Yemen had one of the lowest per capita levels of electricity consumption—and the lowest level of access to it in the Middle East and North Africa region—before the current conflict worsened in 2015. Its public supply from the national grid has since largely shut down. Light emissions visible from satellite imagery indicate that electricity consumption has decreased by about 75%. The population and economy are suffering greatly from the effects the scarcity of diesel fuel is having on reducing the supply of electricity.
Its impact on critical facilities has been devastating: the country is struggling to deal with the COVID-19 pandemic because many of its hospitals and clinics have been damaged by the conflict and those remaining open face frequent power shortages. Under YIUSEP, solar systems were installed in water wells and 208 health and education facilities.
“The new project will not only support restoring critical urban services but also ensure that the country’s fragile public institutions are sufficiently benefiting from a wide range of training and other capacity building opportunities that can potentially maximize productivity and extend the reach of services to the populations in need,” said Federica Ranghieri, Senior Urban Development Specialist and Task Team Leader.

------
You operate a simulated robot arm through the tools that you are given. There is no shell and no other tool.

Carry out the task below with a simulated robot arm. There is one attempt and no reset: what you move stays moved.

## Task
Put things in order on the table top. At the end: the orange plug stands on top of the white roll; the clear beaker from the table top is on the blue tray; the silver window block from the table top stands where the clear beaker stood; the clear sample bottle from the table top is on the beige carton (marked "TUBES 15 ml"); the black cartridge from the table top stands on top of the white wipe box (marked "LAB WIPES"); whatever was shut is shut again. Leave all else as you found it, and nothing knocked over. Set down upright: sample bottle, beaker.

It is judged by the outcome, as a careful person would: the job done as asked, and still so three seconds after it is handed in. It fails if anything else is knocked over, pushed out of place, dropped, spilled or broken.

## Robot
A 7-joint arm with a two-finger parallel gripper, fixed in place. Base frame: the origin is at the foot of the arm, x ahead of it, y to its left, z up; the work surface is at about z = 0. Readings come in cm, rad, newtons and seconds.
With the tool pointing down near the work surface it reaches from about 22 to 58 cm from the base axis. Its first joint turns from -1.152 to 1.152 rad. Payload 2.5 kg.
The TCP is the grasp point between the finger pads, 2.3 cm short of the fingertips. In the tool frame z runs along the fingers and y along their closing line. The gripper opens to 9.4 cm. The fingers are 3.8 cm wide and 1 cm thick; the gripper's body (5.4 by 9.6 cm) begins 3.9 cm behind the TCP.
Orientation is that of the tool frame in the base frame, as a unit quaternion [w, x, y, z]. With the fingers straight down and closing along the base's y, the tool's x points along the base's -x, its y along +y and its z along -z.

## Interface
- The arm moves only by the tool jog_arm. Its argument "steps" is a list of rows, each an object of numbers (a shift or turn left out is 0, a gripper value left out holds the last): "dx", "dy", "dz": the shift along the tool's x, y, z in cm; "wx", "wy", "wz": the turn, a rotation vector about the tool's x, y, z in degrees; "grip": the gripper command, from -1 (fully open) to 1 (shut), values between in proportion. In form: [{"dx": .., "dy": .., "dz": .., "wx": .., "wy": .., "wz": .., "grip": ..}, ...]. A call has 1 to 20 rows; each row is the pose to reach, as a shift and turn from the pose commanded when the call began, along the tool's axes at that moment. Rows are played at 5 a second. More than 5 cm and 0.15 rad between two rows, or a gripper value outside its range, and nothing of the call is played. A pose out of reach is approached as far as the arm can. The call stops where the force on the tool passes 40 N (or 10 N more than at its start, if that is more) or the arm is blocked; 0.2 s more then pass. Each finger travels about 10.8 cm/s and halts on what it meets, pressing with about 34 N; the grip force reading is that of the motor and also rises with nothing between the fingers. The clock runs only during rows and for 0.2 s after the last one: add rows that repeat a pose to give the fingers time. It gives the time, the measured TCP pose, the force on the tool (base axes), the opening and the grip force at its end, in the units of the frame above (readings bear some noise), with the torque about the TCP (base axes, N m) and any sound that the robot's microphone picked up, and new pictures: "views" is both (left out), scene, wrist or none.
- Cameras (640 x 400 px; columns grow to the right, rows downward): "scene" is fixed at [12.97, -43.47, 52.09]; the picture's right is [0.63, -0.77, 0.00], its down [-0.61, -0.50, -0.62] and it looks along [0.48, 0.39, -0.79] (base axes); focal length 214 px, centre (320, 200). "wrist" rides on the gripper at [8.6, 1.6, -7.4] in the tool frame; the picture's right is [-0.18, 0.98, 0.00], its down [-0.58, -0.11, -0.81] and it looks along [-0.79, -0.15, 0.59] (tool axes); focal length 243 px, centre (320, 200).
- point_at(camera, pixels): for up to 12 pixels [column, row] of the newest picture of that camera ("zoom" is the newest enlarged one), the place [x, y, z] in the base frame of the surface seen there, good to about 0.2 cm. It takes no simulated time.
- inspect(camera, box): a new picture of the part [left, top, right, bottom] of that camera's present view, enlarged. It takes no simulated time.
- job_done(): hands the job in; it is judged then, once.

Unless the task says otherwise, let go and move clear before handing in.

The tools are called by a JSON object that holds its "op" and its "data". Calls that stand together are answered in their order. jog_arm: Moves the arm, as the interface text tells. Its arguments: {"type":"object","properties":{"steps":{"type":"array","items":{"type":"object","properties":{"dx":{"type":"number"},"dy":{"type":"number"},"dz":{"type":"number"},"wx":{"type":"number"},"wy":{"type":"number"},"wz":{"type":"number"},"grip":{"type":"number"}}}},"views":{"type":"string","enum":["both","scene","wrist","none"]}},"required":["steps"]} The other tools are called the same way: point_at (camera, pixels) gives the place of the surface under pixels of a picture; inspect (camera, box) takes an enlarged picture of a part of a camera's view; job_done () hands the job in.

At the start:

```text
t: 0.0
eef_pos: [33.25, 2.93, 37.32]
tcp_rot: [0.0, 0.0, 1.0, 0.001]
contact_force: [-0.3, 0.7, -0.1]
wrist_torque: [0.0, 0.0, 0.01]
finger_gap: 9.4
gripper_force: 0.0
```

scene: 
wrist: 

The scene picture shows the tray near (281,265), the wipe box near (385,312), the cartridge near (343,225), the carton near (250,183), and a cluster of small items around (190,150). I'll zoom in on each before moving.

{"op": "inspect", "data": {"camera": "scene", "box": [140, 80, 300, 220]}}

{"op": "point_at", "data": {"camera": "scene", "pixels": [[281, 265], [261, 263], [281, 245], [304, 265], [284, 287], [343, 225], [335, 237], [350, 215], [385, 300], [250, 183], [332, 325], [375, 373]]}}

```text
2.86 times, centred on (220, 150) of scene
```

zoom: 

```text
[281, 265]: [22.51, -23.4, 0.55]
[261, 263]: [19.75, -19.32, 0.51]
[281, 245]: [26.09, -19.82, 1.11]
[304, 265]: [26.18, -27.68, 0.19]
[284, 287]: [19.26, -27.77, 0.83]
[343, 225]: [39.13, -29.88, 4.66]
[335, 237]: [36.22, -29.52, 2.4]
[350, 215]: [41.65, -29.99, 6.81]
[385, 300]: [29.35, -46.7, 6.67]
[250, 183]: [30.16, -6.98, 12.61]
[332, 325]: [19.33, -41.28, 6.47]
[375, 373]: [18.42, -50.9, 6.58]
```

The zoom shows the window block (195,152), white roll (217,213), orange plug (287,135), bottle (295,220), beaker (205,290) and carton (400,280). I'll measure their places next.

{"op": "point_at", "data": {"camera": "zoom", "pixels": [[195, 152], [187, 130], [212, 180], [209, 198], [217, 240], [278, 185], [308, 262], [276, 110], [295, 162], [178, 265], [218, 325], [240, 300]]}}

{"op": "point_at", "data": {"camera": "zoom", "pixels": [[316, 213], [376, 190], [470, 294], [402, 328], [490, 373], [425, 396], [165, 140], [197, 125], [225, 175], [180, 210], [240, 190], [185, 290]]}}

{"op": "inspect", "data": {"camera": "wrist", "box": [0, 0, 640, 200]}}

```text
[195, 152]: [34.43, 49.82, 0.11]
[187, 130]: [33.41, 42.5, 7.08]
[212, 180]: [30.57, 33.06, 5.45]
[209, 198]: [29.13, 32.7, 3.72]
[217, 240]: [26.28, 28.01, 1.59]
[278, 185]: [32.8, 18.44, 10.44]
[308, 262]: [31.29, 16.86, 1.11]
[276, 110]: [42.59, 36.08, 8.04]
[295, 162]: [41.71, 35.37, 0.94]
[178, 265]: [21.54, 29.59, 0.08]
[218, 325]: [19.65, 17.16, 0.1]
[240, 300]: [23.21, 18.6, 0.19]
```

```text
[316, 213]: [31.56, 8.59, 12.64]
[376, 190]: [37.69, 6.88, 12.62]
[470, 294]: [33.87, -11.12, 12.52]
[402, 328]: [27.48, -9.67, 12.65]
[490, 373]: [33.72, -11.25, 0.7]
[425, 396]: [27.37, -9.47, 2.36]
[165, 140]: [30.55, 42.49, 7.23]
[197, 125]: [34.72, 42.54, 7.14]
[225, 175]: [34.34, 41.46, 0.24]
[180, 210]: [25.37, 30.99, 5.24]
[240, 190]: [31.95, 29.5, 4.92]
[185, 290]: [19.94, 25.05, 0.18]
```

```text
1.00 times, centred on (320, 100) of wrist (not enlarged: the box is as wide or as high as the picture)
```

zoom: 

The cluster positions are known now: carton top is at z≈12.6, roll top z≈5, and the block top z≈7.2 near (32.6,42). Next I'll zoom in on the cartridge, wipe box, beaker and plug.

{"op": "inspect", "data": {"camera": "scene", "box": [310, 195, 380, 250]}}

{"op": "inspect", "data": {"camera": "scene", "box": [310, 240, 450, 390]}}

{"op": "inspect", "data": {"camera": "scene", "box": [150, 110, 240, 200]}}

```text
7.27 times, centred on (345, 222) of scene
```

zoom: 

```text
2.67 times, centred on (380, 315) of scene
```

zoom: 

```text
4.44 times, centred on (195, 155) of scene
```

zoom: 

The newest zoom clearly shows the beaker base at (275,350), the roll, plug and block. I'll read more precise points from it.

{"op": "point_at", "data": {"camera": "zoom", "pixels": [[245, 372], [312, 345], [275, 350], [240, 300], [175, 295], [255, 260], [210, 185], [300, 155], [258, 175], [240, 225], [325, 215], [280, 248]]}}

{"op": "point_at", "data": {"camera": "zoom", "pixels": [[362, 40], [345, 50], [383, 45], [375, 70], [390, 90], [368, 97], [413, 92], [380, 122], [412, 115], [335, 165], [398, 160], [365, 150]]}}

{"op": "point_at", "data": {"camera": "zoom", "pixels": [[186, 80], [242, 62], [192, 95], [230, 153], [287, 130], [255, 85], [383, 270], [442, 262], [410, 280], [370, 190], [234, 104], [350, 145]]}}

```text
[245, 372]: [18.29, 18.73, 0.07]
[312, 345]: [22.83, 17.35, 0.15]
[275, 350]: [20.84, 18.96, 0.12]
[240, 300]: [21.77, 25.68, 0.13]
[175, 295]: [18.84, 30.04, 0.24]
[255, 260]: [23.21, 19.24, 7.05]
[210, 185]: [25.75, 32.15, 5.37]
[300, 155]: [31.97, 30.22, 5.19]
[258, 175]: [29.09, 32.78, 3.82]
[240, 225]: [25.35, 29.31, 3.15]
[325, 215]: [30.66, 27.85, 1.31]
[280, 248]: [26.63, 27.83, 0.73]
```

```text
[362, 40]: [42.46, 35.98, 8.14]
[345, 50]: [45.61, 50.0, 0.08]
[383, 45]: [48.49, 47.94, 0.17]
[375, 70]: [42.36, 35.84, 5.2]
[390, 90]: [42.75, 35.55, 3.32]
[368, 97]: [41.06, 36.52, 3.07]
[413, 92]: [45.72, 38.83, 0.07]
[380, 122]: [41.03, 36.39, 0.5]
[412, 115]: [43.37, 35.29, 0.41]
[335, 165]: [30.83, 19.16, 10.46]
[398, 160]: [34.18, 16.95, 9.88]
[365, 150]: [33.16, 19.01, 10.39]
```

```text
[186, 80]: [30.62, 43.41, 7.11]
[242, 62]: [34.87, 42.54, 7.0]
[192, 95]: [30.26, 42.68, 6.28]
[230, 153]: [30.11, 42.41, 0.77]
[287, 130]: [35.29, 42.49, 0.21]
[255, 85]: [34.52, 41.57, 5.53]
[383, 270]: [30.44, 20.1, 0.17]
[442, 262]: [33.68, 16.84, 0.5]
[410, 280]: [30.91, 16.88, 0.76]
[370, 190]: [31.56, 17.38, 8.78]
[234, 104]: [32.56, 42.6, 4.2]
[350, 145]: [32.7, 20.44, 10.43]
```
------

By working across sectors, the project aims to provide 600,000 Yemenis with access to rehabilitated water and sanitation, rehabilitate 60 kilometers of urban roads, and restore 39,000 megawatt hours of electricity capacity. It will be implemented by the United Nations Office for Project Services (UNOPS) in partnership with local Yemeni institutions. The project is aligned with the World Bank Group’s strategy for countries suffering from fragility, conflict, and violence, which focuses on remaining engaged in countries experiencing conflict in order to support their most vulnerable communities and key institutions.
The newly approved funds bring the total of IDA grants for Yemen to US$2.291 billion since 2016. In addition to funding, the World Bank provides technical expertise to design projects and helps put them in place by developing partnerships with UN agencies.